Forty per cent are open at companies with more than 10,000 staff, with 10 per cent at those whose employees number 1,001 and upwards.

Roles in demand include number-crunchers - the modern-day equivalent of data analysts; modellers who enjoy analyzing complex data sets; those specialized in deep learning to deal with enormous amounts of data and trying to pull out results, insights and possibilities; and, naturally, engineers to hack the thing together.

When it comes to language, perhaps this is the easiest box to tick.

Increasingly, R and Python tend to be the most commonly used programming languages in this area. Looking at a more hardware-optimized path, going down to the GPU? Then skills in C/C++ could be the ticket.

But data is where things get tricky, which is a challenge as AI is predicated on ML and ML eats data.

Software and service provider Amdocs reckons one answer is to turn to those to your team who already have experience in data and offer some re-training.

“This is about retraining BI and data analysts but getting down to the nitty gritty of developing algorithms and that might sit outside of their comfort zone,” says Doran Youngerwood, Amdocs’ head of digital and intelligence. “Organisations that have access to fresh data in real time will be most successful. Before you talk intelligence, you need to focus on accessing data and finding complete data sets.”

The best AI is narrow and deep

The make-up of teams really depends on the outcomes you are looking to achieve, warns Callum Adamson, founder of API specialist Distributed, which manages distributed AI teams on behalf of clients.

“You need to mobilise around the jobs to be done and bring in the roles that allow you to do those jobs. You need to look at the outcomes and break it down, remembering that the best AI is narrow and deep.”

“Although very hard to find, it is best if the ML experts are also expert coders. Otherwise you may have contention between the algorithm folks and those who have to code it up,” warns Hal Lonas, CTO at cybersecurity software company Webroot.

James Waterhouse is head of insight & data science at Sky Betting and Gaming. His team of three data scientists, a test engineer and an intern are tasked with modelling data to better understand churn and cross-sell opportunities.

“I don’t think there’s a perfect data scientist that bridges the skills you need to make things work at scale in real time on a massive platform all while understanding the business. Don’t try to find a data scientist unicorn, he warns. “I’d find three people and get them working together in a way that their skills rub off on each other,” Waterhouse told The Register.

That need for collaboration is reiterated by James Poyser, co-founder and managing director of online accountancy software company inniAccounts, which last year won a Queen’s Award for Innovation for its application of Microsoft AzureML to apply AI to routine compliance tasks related to tax.

“Our approach is 'a game of inches’ - it’s the sum of a lot of micro services that make a big difference to the user experience,” he explains.

As such, Poyser says the combination of technology and collaboration is vital to getting AI projects off the ground successfully. “If you approach AI as a technical function alone you won’t succeed and you’ll alienate people and customers,” Poyser warns.
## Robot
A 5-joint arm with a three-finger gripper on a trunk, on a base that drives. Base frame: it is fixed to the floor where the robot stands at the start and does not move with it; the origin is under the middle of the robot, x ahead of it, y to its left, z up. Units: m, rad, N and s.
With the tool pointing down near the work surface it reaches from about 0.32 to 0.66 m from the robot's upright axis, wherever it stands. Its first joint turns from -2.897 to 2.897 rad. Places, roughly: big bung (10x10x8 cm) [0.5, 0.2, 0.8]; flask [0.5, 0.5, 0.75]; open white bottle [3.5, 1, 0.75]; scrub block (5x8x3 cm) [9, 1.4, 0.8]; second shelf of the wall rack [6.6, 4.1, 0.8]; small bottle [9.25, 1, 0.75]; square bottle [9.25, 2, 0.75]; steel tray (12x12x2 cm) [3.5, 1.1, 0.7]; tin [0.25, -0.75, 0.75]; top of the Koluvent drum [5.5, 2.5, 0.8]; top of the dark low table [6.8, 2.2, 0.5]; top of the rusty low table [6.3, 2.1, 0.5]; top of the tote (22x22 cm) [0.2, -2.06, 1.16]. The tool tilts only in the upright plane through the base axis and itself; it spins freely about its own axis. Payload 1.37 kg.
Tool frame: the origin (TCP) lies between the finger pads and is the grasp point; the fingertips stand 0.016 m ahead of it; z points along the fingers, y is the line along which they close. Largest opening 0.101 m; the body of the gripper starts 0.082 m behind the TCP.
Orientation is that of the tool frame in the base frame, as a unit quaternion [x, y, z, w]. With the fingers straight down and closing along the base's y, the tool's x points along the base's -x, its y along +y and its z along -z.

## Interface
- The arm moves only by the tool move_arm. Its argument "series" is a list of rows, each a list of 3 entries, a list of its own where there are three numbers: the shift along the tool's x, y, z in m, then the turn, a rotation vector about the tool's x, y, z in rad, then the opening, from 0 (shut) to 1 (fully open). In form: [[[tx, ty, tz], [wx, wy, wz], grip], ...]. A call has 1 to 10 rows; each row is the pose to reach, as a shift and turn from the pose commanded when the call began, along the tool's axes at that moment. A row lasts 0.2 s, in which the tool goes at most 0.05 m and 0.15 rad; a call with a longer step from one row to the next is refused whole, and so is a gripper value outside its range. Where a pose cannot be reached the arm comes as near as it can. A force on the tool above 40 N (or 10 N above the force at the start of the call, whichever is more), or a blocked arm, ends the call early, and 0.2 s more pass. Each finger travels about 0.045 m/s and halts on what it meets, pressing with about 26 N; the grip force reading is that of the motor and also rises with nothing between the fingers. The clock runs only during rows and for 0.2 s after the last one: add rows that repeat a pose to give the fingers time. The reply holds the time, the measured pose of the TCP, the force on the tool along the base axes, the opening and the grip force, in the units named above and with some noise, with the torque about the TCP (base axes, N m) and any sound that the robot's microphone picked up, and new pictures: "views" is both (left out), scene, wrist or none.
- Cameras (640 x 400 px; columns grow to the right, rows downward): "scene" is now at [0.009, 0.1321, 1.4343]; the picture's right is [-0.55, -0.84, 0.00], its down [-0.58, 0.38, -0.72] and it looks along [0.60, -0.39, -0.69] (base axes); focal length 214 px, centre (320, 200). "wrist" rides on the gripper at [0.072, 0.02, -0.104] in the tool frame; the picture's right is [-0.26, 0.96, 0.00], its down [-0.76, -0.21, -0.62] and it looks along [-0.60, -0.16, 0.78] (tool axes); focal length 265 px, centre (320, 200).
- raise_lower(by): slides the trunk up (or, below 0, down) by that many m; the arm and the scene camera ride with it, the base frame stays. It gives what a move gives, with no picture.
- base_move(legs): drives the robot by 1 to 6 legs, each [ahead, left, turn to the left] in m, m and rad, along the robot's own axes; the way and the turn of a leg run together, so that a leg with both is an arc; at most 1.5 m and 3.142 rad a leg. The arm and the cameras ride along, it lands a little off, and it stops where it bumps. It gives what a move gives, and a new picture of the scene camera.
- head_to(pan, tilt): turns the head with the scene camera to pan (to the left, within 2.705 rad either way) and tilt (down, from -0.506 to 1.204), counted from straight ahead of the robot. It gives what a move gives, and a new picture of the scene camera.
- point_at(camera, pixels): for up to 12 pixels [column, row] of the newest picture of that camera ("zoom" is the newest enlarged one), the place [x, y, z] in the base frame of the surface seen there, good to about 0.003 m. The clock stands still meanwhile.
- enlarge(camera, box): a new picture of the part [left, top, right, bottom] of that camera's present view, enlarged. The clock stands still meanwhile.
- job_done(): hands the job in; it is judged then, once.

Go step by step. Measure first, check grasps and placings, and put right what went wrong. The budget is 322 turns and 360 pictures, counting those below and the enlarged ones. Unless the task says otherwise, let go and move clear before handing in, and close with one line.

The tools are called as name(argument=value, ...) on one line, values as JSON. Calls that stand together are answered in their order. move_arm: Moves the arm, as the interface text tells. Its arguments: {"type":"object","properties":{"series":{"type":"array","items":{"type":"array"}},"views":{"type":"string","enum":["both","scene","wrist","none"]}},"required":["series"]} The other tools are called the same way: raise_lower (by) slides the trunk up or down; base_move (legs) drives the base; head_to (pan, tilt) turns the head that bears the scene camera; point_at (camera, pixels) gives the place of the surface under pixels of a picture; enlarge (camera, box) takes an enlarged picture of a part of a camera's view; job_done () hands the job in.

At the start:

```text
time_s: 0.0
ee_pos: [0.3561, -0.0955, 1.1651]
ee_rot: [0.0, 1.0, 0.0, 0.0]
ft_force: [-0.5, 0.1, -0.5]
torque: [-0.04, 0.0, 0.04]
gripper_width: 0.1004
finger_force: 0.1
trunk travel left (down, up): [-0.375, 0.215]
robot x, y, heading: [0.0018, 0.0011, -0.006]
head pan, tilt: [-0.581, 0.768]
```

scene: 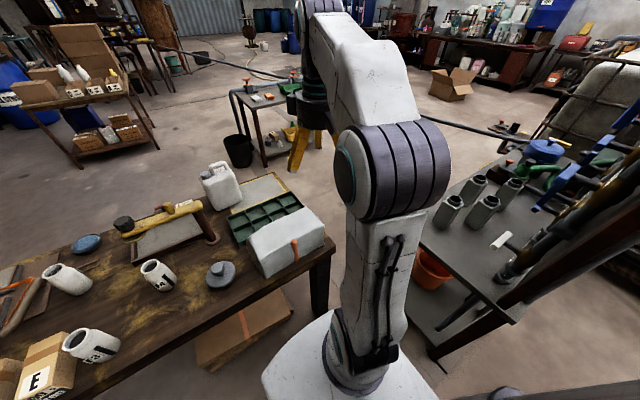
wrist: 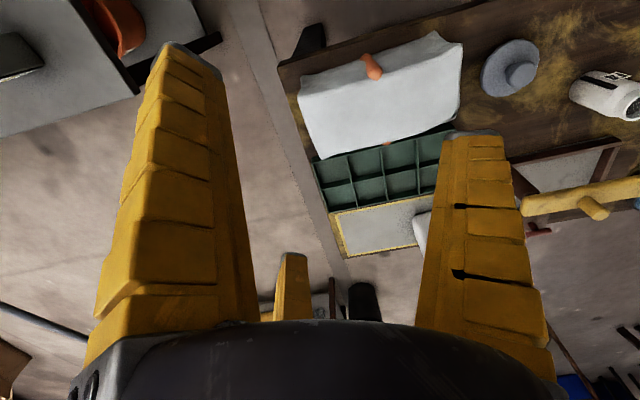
“The people involved have to evangelise its benefits within the company and educate colleagues so that everyone, no matter their role, can spot an opportunity to apply AI to improve how they work and how customers are served.

“AI is an unknown unknown. We don't know what it can do, and we probably don't know where it can be applied. So there is a chain of people and skills that are necessary to getting AI working within a company,” Poyser adds. “But unless the skills work together you can’t create a product that solves a person’s problem accurately 90 per cent of the time.”

Online retailer Ocado built and installed a system using Google’s Tensorflow to do the AI heavy lifting on inbound customer emails at its call centre. The system, built using Python, C++ and Kubernetes and that runs on Google Compute opens and scans up to 2,000 emails on an ordinary day for key words and context, before prioritising and forwarding them. Email numbers double that at busy times such as Christmas.

Ocado spent almost a year building up its Poland-based data science team from scratch. Tim Bickley, team leader in the Ocado Technology data science team, says while a large proportion boast a mathematical background, the flavour of qualifications is less important than strong maths skills, a proven track record of independent research and problem solving, and solid programming skills.

“We find the team benefits from having some people who are particularly strong in one area or another, but doesn't work so well if someone is outright weak in one,” Bickley said.